Эта революция не ускользнула от внимания правительства, но его волновала лишь одна ее материальная сторона-рост городов. Правительство отмечало, что Париж разрастается день ото дня, и боялось, что столь крупным городом будет трудно управлять. Существует огромное количество королевских ордонансов, относящихся главным образом к XVII и XVIII векам и имеющих целью приостановить рост города. Государи все более сосредотачивали в Париже и его окрестностях всю общественную жизнь Франции и при этом еще хотели, чтобы он оставался малонаселенным городом. Новые дома либо вовсе запрещалось строить, либо постройка их разрешалась самым дорогостоящим образом, в наиболее привлекательных местах, оговоренных заранее. Правда, каждый из ордонансов констатирует, что несмотря на принятые меры Париж не прекращает расширяться. Шесть раз на протяжении своего царствования Людовик XIV всем своим могуществом пытается приостановить рост Парижа и терпит неудачу: вопреки его эдиктам город непрерывно растет. Но значимость Парижа растет гораздо быстрее, чем его стены, и превосходство его обеспечивается не столько тем, что происходит в черте города, сколько тем, что совершается за его пределами.
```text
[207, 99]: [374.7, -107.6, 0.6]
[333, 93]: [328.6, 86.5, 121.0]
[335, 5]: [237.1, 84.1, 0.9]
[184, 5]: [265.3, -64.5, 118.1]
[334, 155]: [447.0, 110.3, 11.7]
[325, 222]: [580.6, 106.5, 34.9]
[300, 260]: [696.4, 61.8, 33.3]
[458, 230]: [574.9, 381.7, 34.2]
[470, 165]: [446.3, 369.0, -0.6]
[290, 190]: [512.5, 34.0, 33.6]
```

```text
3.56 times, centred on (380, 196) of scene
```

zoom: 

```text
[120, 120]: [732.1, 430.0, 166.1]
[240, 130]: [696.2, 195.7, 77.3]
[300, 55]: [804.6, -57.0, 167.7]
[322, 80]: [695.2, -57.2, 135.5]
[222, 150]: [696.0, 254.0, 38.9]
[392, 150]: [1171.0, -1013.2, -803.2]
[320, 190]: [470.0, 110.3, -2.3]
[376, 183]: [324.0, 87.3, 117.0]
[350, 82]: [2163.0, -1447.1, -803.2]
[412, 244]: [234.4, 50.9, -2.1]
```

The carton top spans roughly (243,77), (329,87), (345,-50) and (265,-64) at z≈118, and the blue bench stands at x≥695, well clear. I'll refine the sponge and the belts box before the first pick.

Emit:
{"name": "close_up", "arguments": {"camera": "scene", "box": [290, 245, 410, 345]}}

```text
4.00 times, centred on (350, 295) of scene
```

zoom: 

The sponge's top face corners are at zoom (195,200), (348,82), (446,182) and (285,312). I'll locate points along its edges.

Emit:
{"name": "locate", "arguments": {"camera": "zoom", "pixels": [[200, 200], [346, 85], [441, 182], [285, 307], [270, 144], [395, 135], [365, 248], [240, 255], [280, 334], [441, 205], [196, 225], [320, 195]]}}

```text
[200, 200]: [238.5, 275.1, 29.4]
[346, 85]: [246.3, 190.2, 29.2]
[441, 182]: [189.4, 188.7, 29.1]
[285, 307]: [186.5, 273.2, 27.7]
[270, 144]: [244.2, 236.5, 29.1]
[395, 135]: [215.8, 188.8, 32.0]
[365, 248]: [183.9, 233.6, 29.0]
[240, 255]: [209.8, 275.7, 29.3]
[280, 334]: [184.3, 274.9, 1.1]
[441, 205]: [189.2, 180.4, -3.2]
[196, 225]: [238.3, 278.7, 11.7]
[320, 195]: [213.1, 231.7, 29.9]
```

Действительно, местные вольности в то же самое время повсеместно почти исчезают. Симптомы независимой жизни пропадают, характерные черты облика различных провинций стираются. Явления эти, однако, не были следствием общего застоя нации: напротив, повсюду все пребывало в движении, только источник его находился исключительно в Париже. Приведу лишь один из многочисленных примеров. В составленных для министра донесениях о состоянии книжного дела в конце XVI-начале XVII веков я нахожу сведения о том, что в провинциальных городах были крупные типографии, в которых не было наборщиков или наборщикам там нечего было делать. Между тем, несомненно, ( стр.63) в конце XVIII века печаталось несравненно больше разного рода сочинений, чем в XVII веке, но движение мысли теперь происходило только в центре. Париж окончательно поглотил провинции.

В тот момент, когда разразилась французская революция, этот первый переворот был вполне завершен.

Знаменитый путешественник Артур Юнг покидает Париж вскоре после созыва Генеральных Штатов и за несколько дней до взятия Бастилии. Он поражен контрастом между тем, что ему довелось увидеть в городе и за его пределами. В Париже все было шум и движение; ежеминутно рождались политические памфлеты их появлялось до 92 штук в неделю. Даже в Лондоне никогда не видел я подобного пробуждения гласности, говорит Юнг. Вне Парижа ему все кажется погруженным в бездеятельность и молчание; брошюр печатают мало, а газет не издают вовсе. Тем не менее провинции взбудоражены и готовы восстать, но они остаются без движения; если граждане иногда и собираются, то только для того, чтобы услышать ожидаемые из Парижа новости. В каждом городе Юнг спрашивал у жителей, что те собираются предпринять. "Повсюду следовал один и тот же ответ, говорит он: - мы только провинциальный городок, нужно поглядеть, как пойдут дела в Париже".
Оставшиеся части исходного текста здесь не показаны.